At first glance, Comedy Central's new show, Crank Yankers is just another in the painfully long list of recent mindless television programming whose only redeeming quality is that your remote control works and the channel can be turned changed. However, as Kathy M. Newman, a professor of English at Carnegie-Mellon University and astute cultural critic, points out the show "serve[s] as a reminder that the desire to help people and do a good job is still alive and well in America." This desire exists, "at least when it comes to the little people."

One lesson from 9/11 may be being elucidated by shows like "Crank Yankers" -- while President Bush can't stop using the power of his office to help out his old Texas friends, while Joe Lieberman is fighting to the end to retain non-reported stock options, while Dick Cheney will do anything for the energy lobby -- the strength, kindness, and even gentleness of this country comes not from Bush, Lieberman, Cheney, or any celebrity CEO. What makes America America comes from fire fighters and police officers, gay rugby players,, the African American student body president of the University of Kansas and hundreds of millions of the other the little people.

As the Congress and the President are debating everything from the further opening of northern Alaska to oil exploration to how to deal (and not to deal) with the plunging stock market, they should remember (and I fear they don't, and the media which covers them don't either) that their actions really do affect our lives.

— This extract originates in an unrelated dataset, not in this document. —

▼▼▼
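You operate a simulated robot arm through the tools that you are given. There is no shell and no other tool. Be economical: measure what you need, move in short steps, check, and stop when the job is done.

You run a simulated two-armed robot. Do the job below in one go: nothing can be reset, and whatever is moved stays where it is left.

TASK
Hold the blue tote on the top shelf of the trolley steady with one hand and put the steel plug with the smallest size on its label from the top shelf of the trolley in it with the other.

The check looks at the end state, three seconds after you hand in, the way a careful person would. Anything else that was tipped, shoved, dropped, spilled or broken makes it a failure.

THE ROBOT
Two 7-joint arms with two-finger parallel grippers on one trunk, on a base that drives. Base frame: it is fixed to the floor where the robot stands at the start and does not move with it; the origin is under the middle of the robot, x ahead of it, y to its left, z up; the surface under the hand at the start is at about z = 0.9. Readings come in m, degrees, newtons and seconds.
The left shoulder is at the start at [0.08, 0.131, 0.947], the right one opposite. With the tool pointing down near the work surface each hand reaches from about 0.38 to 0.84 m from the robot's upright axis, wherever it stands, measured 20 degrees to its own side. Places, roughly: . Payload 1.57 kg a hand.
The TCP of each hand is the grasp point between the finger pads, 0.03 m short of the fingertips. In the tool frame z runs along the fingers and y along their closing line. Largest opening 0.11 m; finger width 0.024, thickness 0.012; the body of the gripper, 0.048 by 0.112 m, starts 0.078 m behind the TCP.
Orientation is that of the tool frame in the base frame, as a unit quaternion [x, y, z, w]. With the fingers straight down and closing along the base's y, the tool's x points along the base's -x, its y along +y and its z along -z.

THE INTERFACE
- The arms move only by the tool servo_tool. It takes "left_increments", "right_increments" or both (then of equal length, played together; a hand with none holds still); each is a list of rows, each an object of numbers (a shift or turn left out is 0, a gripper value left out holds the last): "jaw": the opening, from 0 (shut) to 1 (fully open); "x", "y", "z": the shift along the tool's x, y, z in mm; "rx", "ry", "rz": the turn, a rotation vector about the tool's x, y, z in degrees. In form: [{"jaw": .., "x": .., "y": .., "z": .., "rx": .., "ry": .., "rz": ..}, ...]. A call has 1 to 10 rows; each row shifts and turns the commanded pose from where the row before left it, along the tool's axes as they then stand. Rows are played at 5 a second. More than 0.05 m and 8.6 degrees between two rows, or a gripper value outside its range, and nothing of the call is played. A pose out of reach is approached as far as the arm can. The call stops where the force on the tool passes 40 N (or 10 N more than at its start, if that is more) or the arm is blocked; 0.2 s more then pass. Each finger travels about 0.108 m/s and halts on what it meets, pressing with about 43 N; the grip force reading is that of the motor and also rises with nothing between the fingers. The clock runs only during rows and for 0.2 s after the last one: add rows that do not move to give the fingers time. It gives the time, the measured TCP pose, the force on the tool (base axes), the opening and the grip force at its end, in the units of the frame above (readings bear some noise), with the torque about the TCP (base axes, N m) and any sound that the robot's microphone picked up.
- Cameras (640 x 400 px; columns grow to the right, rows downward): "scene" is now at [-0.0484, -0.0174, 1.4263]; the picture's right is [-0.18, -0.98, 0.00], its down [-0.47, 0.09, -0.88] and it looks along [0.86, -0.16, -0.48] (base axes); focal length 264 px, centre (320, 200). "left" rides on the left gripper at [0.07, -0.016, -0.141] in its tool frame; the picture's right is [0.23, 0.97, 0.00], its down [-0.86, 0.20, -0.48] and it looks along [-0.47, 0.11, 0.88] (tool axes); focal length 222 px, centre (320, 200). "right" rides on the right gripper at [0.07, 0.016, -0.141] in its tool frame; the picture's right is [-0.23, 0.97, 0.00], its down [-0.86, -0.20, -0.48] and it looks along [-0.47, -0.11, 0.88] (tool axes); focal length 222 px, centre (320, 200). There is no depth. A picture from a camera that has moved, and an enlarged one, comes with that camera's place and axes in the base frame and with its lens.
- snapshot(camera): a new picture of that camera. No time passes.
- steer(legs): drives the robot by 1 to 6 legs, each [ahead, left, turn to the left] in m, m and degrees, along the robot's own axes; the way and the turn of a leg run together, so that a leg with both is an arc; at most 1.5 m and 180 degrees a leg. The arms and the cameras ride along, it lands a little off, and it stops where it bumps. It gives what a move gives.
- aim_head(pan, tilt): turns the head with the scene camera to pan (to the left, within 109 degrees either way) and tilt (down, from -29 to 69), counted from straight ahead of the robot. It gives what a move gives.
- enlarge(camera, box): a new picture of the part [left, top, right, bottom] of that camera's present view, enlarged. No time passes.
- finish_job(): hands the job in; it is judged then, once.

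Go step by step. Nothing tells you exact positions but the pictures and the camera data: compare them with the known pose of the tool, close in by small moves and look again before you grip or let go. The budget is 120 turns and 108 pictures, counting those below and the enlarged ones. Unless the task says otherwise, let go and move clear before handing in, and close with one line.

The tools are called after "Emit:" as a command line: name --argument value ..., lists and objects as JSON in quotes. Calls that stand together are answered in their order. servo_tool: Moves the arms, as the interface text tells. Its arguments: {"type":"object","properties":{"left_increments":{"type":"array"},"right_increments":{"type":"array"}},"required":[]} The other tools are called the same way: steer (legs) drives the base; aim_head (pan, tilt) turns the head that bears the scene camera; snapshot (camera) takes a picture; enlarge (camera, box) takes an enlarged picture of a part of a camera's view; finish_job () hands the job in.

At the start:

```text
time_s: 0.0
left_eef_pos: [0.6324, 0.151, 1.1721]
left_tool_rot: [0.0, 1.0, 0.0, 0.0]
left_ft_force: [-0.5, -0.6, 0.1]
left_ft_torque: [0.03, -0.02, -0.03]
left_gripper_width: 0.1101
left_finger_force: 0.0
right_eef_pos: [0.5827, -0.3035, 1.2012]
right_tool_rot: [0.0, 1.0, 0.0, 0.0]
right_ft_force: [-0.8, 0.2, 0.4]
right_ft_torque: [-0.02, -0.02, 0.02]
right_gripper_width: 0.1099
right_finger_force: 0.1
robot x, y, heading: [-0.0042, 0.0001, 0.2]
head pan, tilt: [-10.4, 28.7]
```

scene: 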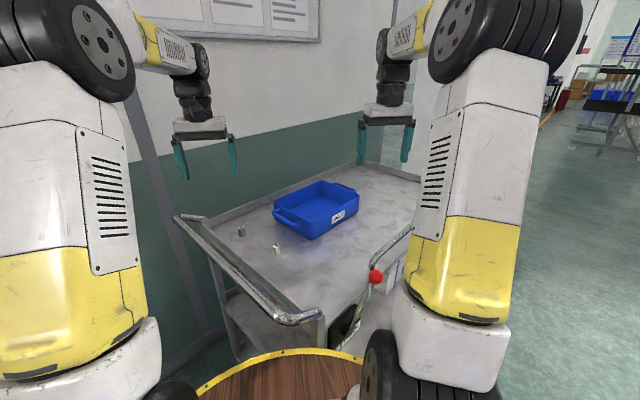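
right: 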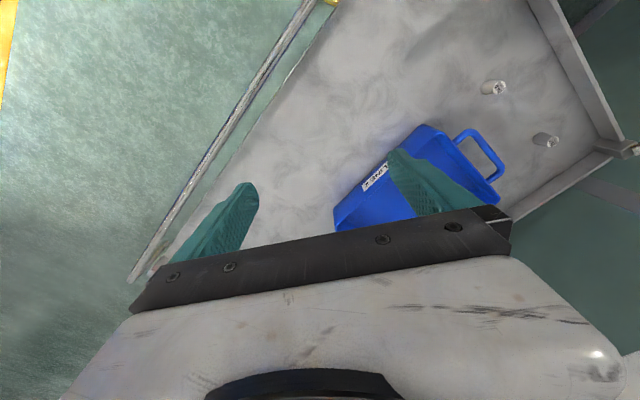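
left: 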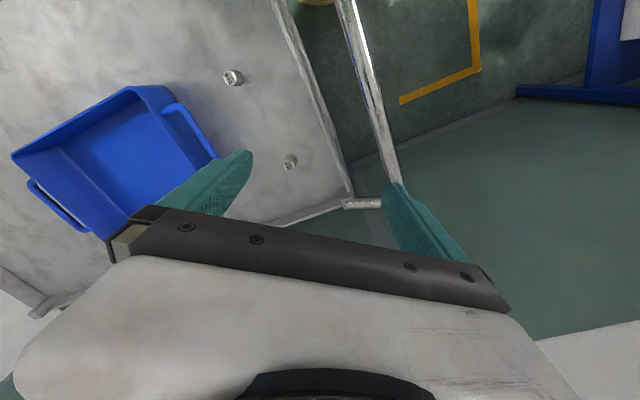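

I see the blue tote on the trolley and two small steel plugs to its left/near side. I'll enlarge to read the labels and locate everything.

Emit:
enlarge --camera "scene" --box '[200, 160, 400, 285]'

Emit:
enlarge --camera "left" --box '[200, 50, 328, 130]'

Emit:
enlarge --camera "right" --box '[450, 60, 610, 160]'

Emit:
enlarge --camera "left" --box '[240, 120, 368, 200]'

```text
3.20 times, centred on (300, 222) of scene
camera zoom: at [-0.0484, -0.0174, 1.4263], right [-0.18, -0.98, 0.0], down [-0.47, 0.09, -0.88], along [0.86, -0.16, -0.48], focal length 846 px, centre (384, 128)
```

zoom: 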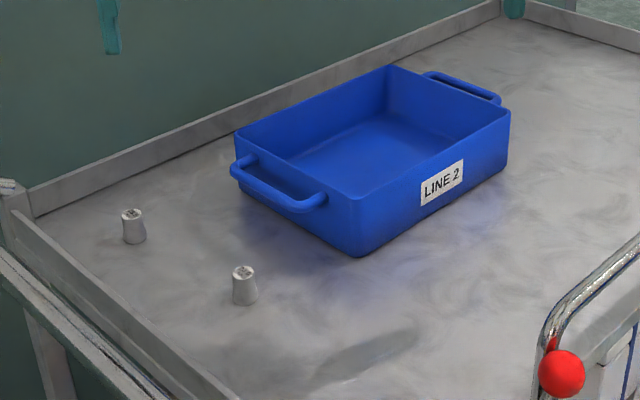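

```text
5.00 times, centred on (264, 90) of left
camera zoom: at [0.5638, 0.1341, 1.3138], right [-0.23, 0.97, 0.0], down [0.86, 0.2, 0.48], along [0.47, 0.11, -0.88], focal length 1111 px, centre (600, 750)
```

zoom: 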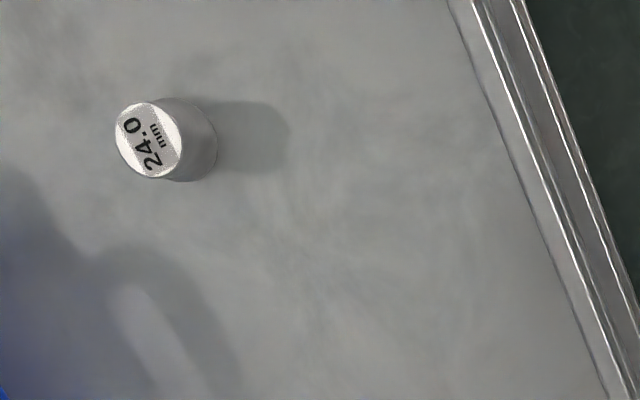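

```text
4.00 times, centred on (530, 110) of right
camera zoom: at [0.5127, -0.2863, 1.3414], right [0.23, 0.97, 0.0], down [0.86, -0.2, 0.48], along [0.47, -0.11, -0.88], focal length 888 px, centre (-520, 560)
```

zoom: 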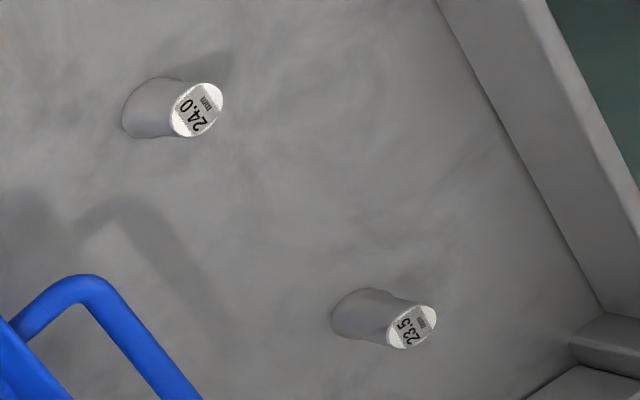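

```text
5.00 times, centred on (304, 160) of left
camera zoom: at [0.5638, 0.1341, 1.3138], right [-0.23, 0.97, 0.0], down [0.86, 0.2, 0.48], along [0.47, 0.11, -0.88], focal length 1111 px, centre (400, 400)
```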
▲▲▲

Retirement funds are disappearing; people who have worked hard their entire lives are going to have to work longer and harder; vacations won't be taken; weddings which were going to be large and festive will now be small and solemn. These changes do matter, and it doesn't seem like anyone in Washington actually cares.

Crank Yankers shows that we are all here working hard, doing a good job, and doing everything which makes America something to be so proud of (and we are proud). I just hope someone inside the beltway watches it. We can do it all ourselves, but we shouldn't have to.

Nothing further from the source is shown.